Relay, however, has more knowledge than the JS runtime does about how this data can be accessed: it can analyze the currently active queries against the object graph to determine which records are required to fulfill those queries. This is what the garbage collection feature does: remove records that may not be referenced by any active query.

Note that this has some aspects in common with standard garbage collection in programming language runtimes. There is a mapping of identifiers (memory addresses) to values. Each value may contain links (pointers) to other records (blocks of memory). Because the graph has cyclic references, standard cache eviction strategies - LIFO, LRU, etc - don't necessarily apply as they might evict data that is still referenced.

I hope this helps shed some light on this feature. Questions and suggestions (PRs) welcome!

This isn't JS runtime object garbage collection. As others have said, it's cache eviction. Bad naming, perhaps.

But if React is too much for you (tiny API surface, can learn in an afternoon), Relay will be way too much. I wouldn't bother reading more about them.
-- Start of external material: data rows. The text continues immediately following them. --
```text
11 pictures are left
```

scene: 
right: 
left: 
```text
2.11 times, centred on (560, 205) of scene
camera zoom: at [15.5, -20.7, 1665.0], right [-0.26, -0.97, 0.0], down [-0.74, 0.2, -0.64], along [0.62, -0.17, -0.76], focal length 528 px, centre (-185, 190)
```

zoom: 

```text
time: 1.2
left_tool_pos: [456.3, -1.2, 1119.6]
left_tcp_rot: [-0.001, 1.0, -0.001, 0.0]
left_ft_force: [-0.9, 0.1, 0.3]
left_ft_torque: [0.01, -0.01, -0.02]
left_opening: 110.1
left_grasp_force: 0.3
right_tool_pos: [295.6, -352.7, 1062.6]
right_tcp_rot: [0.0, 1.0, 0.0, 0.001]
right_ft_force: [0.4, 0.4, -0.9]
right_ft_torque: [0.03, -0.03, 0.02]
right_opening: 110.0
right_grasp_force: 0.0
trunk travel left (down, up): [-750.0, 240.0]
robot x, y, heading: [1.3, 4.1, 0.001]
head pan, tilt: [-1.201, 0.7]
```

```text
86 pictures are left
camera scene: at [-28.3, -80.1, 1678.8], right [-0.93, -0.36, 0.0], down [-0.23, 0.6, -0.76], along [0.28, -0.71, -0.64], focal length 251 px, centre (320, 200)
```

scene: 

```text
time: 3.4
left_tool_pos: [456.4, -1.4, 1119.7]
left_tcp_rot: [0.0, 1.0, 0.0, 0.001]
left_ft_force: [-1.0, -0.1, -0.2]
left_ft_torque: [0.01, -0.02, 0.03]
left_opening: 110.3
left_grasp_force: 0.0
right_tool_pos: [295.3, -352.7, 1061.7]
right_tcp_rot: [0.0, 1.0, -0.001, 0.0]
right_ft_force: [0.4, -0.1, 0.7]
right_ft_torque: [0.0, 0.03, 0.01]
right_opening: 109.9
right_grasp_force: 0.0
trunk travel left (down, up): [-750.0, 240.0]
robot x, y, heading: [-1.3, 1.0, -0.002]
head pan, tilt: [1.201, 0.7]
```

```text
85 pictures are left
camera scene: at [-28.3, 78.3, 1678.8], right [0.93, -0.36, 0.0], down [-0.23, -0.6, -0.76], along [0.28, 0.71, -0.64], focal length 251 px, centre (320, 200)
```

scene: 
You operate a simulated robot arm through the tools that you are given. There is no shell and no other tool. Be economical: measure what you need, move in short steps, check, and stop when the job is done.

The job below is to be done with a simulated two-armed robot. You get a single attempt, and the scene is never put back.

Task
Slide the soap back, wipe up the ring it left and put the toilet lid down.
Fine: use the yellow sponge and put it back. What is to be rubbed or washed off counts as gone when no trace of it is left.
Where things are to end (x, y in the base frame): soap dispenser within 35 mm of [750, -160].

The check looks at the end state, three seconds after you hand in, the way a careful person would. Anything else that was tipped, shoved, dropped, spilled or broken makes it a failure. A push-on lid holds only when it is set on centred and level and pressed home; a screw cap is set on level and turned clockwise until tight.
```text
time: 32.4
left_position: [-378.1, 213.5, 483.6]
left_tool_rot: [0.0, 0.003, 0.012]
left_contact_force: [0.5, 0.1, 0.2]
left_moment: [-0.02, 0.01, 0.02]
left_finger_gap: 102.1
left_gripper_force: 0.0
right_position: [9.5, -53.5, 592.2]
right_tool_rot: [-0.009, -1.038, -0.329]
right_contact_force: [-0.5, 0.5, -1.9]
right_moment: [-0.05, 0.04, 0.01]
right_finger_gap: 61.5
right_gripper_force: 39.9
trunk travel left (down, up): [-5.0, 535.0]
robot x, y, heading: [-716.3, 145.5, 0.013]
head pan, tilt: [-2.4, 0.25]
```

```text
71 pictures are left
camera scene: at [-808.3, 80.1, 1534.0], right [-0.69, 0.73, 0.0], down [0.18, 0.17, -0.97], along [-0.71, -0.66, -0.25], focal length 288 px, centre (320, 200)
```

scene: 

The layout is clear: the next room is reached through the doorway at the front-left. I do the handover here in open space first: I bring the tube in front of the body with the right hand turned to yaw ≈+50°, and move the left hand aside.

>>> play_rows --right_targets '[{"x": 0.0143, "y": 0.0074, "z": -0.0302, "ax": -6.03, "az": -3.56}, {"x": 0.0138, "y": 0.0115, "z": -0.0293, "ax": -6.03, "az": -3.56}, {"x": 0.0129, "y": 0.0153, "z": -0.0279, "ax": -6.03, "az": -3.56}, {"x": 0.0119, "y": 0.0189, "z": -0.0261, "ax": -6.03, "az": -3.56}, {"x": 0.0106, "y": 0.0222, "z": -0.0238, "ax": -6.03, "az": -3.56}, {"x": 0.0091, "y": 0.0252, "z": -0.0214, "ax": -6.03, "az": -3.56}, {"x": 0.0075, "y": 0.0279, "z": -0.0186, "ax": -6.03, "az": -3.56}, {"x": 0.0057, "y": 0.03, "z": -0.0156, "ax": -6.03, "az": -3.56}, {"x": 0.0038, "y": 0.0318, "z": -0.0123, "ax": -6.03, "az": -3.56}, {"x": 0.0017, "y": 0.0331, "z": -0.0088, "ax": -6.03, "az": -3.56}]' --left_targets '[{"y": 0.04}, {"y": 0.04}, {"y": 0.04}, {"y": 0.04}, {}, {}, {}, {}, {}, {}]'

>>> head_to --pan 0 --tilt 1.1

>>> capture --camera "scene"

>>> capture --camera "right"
FB employs one of the world's best C++ developers (Andrei Alexandrescu) to write custom string implementations and maintain/extend their homegrown PHP VM. Their development practices would be completely unsustainable for any company that has anything resembling economic accountability.
Andrei left Facebook almost two years ago https://forum.dlang.org/post/xsqrdgwnzehdmfmvcznn@forum.dlan...
Ah, many companies have homegrown languages they use internally. You don't even have to be a big company to do so. Wasabi is an example of that.
True; I just disagree with the general tendency to treat everything FB or Google does as the holy grail of best practices (or even good at all) for the average company.